• **Material provided**:
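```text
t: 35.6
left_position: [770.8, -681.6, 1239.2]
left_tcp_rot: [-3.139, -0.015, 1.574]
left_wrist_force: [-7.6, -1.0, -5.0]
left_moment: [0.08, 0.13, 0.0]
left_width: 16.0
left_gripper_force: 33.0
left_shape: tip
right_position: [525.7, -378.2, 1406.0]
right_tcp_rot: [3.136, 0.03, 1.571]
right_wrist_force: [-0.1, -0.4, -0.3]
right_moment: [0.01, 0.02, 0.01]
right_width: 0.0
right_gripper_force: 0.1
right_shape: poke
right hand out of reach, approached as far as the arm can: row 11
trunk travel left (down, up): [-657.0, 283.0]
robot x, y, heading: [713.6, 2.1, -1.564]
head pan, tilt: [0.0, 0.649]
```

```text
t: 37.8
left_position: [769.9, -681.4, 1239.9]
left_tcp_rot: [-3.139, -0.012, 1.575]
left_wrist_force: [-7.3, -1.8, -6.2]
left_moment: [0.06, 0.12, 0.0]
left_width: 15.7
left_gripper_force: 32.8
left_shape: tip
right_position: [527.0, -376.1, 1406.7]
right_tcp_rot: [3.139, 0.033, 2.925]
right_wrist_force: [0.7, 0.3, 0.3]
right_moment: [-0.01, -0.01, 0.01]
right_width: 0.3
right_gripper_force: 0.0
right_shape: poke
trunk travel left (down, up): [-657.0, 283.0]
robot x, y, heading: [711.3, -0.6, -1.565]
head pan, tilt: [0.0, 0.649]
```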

• **Text shown**:
Man From Wareika/Rico | WONDERFUL ROCK

Man From Wareika/Rico

text by Kaorak

■めかくしジュークボックス〈21〉答えあわせ

近所にジャマイカ人のおじさんが住んでいる。スーパーマーケットで買い物をしていたりすするのをよく見かけるのだが、それはもう立派なドレッドロックスで、知らない人が見たら怖いんじゃないかと、よけいな心配をしてしまうほどである。

先日、家族と信号待ちをしているときに、おじさんと話す機会があった。目が合ったので会釈したら、おじさんはニカッと笑って「よく会いますね。どこの出身なんですか?」とカミさんに目をやった。彼女は外見だけではどこの国の人間かわからないので、向こうも興味を持っていたのだろう。

• **Given problem A**: Transcribe the text shown beginning at "近所にジャマイカ人のおじさん". Stop after "も興味を持っていたのだろう。".
• **Given problem B**: Resume the text shown where it left off.

• **Reply A**:
近所にジャマイカ人のおじさんが住んでいる。スーパーマーケットで買い物をしていたりすするのをよく見かけるのだが、それはもう立派なドレッドロックスで、知らない人が見たら怖いんじゃないかと、よけいな心配をしてしまうほどである。

先日、家族と信号待ちをしているときに、おじさんと話す機会があった。目が合ったので会釈したら、おじさんはニカッと笑って「よく会いますね。どこの出身なんですか?」とカミさんに目をやった。彼女は外見だけではどこの国の人間かわからないので、向こうも興味を持っていたのだろう。

• **Reply B**:
カミさんが「タイ人です」と答えると、おじさんは「タイには二十回以上行ってるんですよ。海がきれいですよね」とうれしそうに言う。それだけで愛国心の強いカミさんやムスメはすっかりご機嫌である(笑)。

英語と日本語のチャンポンで、わずか数分の立ち話。ぼくもどうにかジャマイカに行ったことがあるとは伝えたが、残念ながらレゲエが好きだという話まではできなかった。次におじさんと話す機会があったら、この伝説のトロンボーン・マンをどう思うか、ぜひ聞いてみたいものである。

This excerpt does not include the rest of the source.